The child welfare system in the United States is severely under funded, with low-paid and minimally trained case workers being regularly assigned high case loads (more than 30 children) to find and monitor placement in a short supply of foster homes and institutions, get children to overwhelmed therapists, and put together case plans to either get the children reunited with re-educated parents, or quickly into another permanent placement that will support their successful nurturing and growth until they turn 18. Naturally, a huge percentage of the children fall by the wayside. The GAL program, by assigning one volunteer to a very small number of cases, often one at a time, is extremely successful in getting successful volunteer adults to oversee a child’s progress through the system, with a much higher likelihood of a successful outcome for a child with a GAL advocate than for one without.

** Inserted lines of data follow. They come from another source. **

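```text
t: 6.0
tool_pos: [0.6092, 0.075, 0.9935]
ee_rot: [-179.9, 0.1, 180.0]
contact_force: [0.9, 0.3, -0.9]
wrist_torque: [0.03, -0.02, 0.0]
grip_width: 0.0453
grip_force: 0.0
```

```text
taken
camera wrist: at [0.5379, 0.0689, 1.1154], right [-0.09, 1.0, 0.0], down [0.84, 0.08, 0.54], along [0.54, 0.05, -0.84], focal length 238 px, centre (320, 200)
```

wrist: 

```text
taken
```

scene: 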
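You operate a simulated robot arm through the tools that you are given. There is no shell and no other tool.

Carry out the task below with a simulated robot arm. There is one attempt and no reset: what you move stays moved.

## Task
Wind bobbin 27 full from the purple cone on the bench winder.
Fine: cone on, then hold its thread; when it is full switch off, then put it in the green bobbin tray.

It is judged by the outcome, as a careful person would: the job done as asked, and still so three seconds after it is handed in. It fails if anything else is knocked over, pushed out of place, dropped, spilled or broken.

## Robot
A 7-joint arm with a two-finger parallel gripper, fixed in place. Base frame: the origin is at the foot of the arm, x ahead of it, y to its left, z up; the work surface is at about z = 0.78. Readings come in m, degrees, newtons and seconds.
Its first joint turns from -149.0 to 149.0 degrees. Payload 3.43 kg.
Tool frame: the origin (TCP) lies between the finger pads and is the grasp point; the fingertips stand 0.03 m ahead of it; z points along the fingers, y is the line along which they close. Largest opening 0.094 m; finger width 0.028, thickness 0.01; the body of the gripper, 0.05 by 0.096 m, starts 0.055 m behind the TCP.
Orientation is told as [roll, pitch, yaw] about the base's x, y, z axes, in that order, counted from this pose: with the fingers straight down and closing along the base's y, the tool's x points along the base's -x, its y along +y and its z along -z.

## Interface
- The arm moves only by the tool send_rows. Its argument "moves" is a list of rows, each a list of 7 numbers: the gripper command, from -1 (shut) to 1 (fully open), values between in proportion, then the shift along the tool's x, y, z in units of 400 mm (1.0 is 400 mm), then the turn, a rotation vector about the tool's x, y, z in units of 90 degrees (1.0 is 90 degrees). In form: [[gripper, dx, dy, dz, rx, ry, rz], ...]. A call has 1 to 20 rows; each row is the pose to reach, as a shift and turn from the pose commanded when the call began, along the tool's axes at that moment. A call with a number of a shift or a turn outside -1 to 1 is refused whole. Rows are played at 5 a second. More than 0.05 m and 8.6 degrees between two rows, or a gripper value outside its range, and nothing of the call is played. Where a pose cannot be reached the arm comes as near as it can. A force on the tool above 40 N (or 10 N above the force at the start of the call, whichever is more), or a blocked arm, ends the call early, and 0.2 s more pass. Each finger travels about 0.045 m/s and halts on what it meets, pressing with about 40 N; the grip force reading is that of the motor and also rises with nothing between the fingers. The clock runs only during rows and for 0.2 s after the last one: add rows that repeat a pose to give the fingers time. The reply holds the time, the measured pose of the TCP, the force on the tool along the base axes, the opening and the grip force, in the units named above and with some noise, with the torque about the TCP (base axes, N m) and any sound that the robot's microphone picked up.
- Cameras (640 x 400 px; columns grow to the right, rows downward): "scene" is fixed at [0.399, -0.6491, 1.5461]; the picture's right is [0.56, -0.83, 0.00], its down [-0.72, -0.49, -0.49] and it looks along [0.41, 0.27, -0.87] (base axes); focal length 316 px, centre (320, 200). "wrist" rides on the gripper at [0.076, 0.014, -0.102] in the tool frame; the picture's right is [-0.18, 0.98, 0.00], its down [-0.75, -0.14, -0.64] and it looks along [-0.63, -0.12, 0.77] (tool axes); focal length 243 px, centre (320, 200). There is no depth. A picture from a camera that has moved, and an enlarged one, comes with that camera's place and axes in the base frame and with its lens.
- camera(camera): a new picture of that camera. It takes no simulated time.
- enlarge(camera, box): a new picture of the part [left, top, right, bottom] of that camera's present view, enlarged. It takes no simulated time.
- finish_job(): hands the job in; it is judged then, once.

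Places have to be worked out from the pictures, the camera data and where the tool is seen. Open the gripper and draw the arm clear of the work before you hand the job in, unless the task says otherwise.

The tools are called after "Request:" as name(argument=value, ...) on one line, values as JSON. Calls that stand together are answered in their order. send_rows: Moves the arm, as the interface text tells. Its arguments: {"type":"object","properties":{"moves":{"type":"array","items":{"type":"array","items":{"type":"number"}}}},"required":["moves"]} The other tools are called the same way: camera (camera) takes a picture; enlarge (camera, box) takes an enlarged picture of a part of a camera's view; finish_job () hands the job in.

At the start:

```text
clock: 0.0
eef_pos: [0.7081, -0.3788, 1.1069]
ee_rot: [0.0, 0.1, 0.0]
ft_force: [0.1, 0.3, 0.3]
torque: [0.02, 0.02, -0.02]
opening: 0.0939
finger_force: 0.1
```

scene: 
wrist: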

In Israel, where case workers can have over 100 cases simultaneously, the need for something similar to a GAL program, is great. The key will be setting up pilot programs, and getting the word out to potential volunteers. With ELI, the primary role for us in America is to organize financial support. For Israeli CASA, the primary role will be seed money, and then organizational expertise, and utilizing our networks in Israel. National CASA in the United States has undertaken initial exploratory steps to determine how best to assist in creating a program in Israel. Two judges have expressed a high level of interest in starting a CASA program in their courtrooms. The Derech Elokim Fund for Jewish Values, headed by Louis Berlin, is willing to play a role in raising funds for a pilot project. (The Fund also actively supports and promotes ELI, which maintains 5 emergency shelters, a safe house, mobile therapy units, and trains professionals in communities, and is supported by a small network of donors in Israel, an even smaller group in the U.S., and some government funding through the social services system.)
If you are interested in being a part of the solution to their problem, whether in setting up local chapters of ELI, raise awareness and support, or help create a CASA program in Israel, please contact me.
Child abuse in Israel is a treatable, preventable, solvable problem, if we make the needs and the solutions known.